Nei giorni scorsi il Presidente Frattura è intervenuto sulla proposta di fusione dichiarando che «non siamo stati eletti per chiudere il Molise ma per dare prospettive di Sviluppo al nostro territorio», una frase che la stampa interpreta come un “no” alle ipotesi avanzate in precedenza dal Presidente Chiodi. Va sottolineato che Frattura ha specificato di voler «ragionare sulla razionalizzazione di alcuni servizi e sui sistemi che si possono integrare», lasciando quindi un importante varco al dialogo.
Partire dal nord della Marca sarebbe in ogni caso utile da diversi punti di vista. Quello economico – il quadrilatero compreso tra Ascoli Piceno, Teramo, San Benedetto del Tronto e Giulianova soffre ma è sempre stata un’area vitale e produttiva dell’Adriatico. Quello storico e del rispetto delle tradizioni popolari – fin dall’antichità il territorio dei Piceni comprendeva gran parte delle Marche e dell’Abruzzo settentrionale. Infine da punto di vista amministrativo: nel 2000 i Comuni abruzzesi della Val Vibrata, i più industrializzati della provincia di Teramo, si sono uniti condividendo la gestione di molti servizi. Oggi l’area comprende oltre 80.000 abitanti. Alcuni Comuni, come Valle Castellana, hanno già proposto di aggregarsi alla provincia di Ascoli Piceno.

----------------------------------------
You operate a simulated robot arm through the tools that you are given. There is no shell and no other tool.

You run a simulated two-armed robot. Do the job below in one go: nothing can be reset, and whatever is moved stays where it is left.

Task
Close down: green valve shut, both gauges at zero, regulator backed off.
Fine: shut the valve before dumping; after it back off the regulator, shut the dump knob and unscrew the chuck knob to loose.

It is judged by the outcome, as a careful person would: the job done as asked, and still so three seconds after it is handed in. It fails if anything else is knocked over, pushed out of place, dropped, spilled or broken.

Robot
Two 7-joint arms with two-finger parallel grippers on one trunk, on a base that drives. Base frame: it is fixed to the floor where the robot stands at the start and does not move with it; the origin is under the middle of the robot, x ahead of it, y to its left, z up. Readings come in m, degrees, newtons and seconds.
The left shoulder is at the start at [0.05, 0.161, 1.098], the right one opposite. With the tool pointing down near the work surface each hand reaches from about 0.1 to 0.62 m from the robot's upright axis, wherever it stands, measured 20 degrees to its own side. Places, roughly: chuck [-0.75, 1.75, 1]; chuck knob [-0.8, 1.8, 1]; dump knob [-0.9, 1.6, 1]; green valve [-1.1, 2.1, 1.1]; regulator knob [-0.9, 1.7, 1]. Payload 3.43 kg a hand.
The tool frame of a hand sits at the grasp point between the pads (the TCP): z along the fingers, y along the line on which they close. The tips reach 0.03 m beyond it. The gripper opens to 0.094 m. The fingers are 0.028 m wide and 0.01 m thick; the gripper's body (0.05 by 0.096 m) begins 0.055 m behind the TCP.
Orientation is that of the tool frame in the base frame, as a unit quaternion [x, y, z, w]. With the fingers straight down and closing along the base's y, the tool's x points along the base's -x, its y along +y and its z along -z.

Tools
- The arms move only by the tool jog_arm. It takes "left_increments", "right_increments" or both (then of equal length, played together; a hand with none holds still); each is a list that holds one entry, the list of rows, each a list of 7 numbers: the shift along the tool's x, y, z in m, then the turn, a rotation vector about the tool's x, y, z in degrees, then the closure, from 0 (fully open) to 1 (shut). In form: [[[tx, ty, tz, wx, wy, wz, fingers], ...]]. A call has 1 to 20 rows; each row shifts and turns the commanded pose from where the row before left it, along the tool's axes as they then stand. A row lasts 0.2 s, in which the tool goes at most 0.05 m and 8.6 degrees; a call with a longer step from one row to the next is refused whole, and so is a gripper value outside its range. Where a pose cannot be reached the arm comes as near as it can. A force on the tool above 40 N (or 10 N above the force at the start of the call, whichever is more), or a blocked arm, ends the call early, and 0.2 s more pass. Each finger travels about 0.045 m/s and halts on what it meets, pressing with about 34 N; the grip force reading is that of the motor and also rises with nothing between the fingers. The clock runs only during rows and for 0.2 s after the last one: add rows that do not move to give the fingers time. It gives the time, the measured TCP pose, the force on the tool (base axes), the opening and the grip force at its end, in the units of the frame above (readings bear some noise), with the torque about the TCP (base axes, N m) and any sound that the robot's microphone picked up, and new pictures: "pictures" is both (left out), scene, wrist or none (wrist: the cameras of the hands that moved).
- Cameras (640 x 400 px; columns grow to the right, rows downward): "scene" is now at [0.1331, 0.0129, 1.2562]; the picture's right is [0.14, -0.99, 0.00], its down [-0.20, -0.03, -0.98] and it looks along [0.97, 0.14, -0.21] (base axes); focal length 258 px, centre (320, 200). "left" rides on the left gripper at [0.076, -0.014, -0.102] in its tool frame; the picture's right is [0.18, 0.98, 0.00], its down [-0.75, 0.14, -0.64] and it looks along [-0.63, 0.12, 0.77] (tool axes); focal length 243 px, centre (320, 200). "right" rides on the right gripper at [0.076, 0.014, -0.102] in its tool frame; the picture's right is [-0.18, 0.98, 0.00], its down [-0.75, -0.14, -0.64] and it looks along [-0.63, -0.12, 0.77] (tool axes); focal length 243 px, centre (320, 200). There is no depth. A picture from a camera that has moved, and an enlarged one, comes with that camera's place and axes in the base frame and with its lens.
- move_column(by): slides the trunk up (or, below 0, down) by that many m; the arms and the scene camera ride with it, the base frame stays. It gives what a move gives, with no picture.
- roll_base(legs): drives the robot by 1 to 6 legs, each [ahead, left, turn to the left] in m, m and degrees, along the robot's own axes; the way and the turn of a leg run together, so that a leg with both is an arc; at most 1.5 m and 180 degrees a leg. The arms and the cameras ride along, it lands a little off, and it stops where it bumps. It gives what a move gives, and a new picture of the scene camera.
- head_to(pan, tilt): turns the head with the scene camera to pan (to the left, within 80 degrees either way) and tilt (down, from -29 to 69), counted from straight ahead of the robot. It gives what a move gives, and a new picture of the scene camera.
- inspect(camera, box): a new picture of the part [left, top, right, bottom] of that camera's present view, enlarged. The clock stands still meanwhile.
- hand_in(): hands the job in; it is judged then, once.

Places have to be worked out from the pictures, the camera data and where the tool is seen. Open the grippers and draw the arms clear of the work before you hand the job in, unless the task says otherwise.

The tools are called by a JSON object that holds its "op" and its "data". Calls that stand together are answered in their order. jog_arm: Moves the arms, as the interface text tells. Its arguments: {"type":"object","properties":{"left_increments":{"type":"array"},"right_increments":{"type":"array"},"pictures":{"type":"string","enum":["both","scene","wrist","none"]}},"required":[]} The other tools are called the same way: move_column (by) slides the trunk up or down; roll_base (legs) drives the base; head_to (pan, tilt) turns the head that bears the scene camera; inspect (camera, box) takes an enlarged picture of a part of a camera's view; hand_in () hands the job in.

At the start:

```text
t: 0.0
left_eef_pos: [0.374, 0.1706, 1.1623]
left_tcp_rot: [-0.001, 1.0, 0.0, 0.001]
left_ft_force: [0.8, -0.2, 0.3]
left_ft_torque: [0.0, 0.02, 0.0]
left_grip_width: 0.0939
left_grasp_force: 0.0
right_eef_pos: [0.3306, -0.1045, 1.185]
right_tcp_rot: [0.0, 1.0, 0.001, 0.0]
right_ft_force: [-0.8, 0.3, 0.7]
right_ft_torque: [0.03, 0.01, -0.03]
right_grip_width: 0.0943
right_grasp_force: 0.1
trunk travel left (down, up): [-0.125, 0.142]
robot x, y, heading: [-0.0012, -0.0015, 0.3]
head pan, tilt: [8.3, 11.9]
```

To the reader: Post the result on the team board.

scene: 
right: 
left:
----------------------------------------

Si tratta allora di sfruttare i processi di interdipendenza in atto, fondamentali per il rilancio economico dell’area nel più ampio scenario della macroregione Adriatico-Ionica. Il “quadrilatero” diventerebbe la cerniera in grado di unire il porto di Ancona e quello di Pescara, favorendo sia lo sviluppo delle zone costiere sia di quelle interne in una progressiva omogeneizzazione economico-sociale del territorio. Il presidente della Regione Marche, in virtù del suo incarico di responsabile dell’Intergruppo Adriatico-Ionico, gioca una ruolo da protagonista nell’obiettivo di saldare il Corridoio Baltico-Adriatico da Ravenna ad Ancona fino a Pescara e Bari.
Le Marche sono l’unica Regione ad aver sperimentato una variazione territoriale ed amministrativa nella nostra storia repubblicana, quando nel 2006 sette comuni della Alta Valmarecchia si distaccarono passando all’Emilia Romagna, sulla base di un referendum popolare. Fu la prima volta che si diede concreta attuazione al secondo comma dell’articolo 132 della Costituzione riformato dal Titolo V. Un caso di straordinario interesse anche per come è stato gestito il processo di separazione-aggregazione, con la nomina di un commissario governativo impegnato nel garantire il passaggio di competenze tra le rispettive province (Pesaro e Urbino, Rimini).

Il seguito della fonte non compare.